── DOCUMENT EXCERPT ──

Thursday, October 08, 2009

Tuesday, August 22, 2006

Please visit me at my new blog:
wide path poetry

See you there...

Thursday, August 17, 2006

mid-August,
our second winter:
will the water
in the garden hose
ever run cool?

Wednesday, August 16, 2006

Memorial Tattoo


This past Memorial Day my son Zane went with our friend Scott and his daughter to catch tadpoles. Scott is a city-employed hydrologist and had a certain pond in mind at a local park. The kids were thrilled to see it alive with tadpoles. Zane brought back a jar full of these small, black babies and dedicated to raising them properly, we moved them into a crystal bowl filled with room temperature spring water, a large pink rock, a plastic frog and a microwaved piece of spinach for food. They thrived for weeks before we noticed one had sprouted legs…then arms…then, within a couple of days, lost its tail and became a new frog.


We moved the small frog, still the size of a tadpole, into a habitat with more flat, dry space onto which he could jump. I warned Zane not to play with it but he couldn’t resist— the poor little guy didn’t last the night. I gently told Zane the news in the morning and he sobbed, “But he was the first one to turn into a frog!” as if it had supernatural powers. Downstairs, getting ready for the day, Zane requested that I make him a special pancake. It didn’t come out the way I intended as I tried to make it look like a frog from the side, but pancake art is rarely precise. It was more of a rear end view. Zane ate it without any remorse. After all, there were a dozen more tadpoles to watch.


Later that day, at work, someone in my office created a sign and happened to choose a border from Word clip art that astonished me— it was my pancake! It did have decorative elements my pancake lacked, like a long, curving tongue and a filigreed lily pad, but the frog was exactly the same shape. I immediately copied it in an email to my husband Chris and noted that it would make a cool tattoo. He agreed and I was determined to have the frog tattooed on my back that weekend. Getting a tattoo wasn’t such a rash decision. I considered getting one to cover a scar on my foot and I had researched the best places in town. Everything I read or heard from people with tattoos was that getting one on top of the foot was a bad idea— it would fade easily from the constant friction of socks and shoes and would be very painful as the foot bones are so close to the skin. During my research I visited the busy Southside Tattoo parlor and liked them; I lined up an appointment for Saturday afternoon.

───
── INFORMATION PROVIDED ──

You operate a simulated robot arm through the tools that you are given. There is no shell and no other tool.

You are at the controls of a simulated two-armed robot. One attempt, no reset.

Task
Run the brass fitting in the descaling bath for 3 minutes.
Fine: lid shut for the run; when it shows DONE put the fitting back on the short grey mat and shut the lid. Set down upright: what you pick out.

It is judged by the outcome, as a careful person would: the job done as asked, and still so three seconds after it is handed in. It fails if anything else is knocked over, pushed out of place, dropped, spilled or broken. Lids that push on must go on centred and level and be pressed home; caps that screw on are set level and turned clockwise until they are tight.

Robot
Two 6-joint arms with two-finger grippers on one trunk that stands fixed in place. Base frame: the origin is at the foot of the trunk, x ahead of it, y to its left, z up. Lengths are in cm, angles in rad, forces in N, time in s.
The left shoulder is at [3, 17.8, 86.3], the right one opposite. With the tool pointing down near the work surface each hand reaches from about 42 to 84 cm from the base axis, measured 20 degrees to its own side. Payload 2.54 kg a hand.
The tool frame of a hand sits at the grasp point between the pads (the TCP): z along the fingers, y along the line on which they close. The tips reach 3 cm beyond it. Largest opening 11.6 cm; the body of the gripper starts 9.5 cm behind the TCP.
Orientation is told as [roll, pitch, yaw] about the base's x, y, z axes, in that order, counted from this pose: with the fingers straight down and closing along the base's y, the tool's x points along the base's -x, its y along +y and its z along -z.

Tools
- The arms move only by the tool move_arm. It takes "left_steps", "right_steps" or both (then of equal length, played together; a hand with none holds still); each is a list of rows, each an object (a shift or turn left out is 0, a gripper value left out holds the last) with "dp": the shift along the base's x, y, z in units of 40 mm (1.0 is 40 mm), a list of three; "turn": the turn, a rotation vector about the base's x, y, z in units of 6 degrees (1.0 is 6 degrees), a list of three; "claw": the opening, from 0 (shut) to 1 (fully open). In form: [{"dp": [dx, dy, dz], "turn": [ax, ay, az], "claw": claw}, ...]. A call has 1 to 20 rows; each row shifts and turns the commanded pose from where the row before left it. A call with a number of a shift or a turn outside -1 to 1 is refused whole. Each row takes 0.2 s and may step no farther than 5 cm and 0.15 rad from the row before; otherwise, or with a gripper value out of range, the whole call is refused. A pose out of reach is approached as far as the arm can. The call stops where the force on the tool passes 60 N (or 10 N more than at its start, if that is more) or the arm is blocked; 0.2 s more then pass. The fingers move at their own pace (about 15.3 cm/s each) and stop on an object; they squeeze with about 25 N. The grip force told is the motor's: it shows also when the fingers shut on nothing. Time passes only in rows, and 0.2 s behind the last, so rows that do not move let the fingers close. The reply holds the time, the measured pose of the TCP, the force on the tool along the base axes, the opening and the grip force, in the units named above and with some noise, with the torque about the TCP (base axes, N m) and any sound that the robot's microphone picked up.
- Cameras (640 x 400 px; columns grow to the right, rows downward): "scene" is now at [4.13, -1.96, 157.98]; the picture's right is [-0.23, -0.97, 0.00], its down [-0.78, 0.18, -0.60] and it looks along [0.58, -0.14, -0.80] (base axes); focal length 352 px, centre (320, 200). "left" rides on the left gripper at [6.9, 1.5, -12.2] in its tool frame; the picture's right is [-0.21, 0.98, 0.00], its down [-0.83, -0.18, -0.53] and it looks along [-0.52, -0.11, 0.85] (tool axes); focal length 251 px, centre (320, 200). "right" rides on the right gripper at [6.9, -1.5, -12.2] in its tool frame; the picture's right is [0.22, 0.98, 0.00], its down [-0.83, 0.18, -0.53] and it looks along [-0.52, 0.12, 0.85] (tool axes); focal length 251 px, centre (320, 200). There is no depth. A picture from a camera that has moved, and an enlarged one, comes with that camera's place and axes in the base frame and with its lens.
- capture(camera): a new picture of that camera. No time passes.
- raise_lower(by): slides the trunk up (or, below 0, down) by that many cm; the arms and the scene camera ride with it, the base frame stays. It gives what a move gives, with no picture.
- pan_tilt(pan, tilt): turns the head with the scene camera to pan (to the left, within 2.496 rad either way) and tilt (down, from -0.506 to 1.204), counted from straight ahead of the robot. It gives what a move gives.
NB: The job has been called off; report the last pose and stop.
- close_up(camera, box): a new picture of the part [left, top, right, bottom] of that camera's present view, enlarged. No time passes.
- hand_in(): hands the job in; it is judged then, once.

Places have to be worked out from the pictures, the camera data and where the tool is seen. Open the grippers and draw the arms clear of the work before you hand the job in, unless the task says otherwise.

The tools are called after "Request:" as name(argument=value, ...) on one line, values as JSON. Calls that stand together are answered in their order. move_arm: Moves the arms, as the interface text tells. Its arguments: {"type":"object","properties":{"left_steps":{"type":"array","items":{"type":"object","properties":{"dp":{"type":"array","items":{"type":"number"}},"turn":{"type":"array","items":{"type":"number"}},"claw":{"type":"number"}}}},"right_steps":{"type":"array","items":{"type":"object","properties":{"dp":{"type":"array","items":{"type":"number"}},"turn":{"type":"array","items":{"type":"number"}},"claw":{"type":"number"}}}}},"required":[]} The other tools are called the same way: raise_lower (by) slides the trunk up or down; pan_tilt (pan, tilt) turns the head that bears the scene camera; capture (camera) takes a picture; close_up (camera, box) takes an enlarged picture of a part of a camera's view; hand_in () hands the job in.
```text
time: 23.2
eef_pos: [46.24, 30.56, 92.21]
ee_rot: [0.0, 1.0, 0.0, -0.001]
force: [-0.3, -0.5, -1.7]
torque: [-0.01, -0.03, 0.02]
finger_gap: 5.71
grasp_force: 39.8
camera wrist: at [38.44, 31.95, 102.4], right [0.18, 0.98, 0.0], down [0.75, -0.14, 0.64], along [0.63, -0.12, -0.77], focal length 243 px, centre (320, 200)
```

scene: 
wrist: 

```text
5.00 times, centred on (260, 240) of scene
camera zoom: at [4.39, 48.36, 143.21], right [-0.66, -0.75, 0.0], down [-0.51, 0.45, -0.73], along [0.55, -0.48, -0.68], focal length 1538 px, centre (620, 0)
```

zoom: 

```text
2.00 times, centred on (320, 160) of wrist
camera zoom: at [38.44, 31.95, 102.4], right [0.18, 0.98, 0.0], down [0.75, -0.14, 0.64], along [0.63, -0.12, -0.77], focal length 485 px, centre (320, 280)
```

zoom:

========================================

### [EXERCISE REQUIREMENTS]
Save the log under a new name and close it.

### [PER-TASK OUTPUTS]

───

### [EXERCISE REQUIREMENTS]
1/ Take the document excerpt and repeat only what runs from "Wednesday, August 16, 2006" through "a new frog.".
2/ Produce the text that comes next in the document excerpt.

### [PER-TASK OUTPUTS]
1/
Wednesday, August 16, 2006

Memorial Tattoo


This past Memorial Day my son Zane went with our friend Scott and his daughter to catch tadpoles. Scott is a city-employed hydrologist and had a certain pond in mind at a local park. The kids were thrilled to see it alive with tadpoles. Zane brought back a jar full of these small, black babies and dedicated to raising them properly, we moved them into a crystal bowl filled with room temperature spring water, a large pink rock, a plastic frog and a microwaved piece of spinach for food. They thrived for weeks before we noticed one had sprouted legs…then arms…then, within a couple of days, lost its tail and became a new frog.

2/
Once there, I found myself perched on the edge of a massage table, leaning over my legs with the waistband of my shorts pulled down. The room was decorated with tattoo art and a sign which read “No Crybabies Allowed.” Michael, my artist, cleaned the area of my lower back with rubbing alcohol and shaved it with a disposable blade. He applied the transfer he made of the frog and got to work. Before he began, he asked me if I took Lamaze classes with my husband and that I should just breathe through the pain— I told him I had a c-section. But it was good advice. I breathed and meditated through 20 minutes of searing line work before he did the filling in which wasn’t as painful. Perhaps because I wasn’t a crybaby he gave me some special cleanser for free along with the ointment I bought and had to apply four times daily for two weeks as the tattoo healed.


It’s been almost three weeks and my frog tattoo has stopped peeling and itching. I can go swimming, finally. During this time the other tadpoles have gotten fatter and one or two have grown legs but Zane isn’t as interested. For his birthday we gave him a pair of mice.


Sunday, August 13, 2006

unable to see
the moon, just its radiance
I feel your fever,
think why being a mother
is always hardest at night

Wednesday, August 09, 2006

black-capped birds
chase through the branches.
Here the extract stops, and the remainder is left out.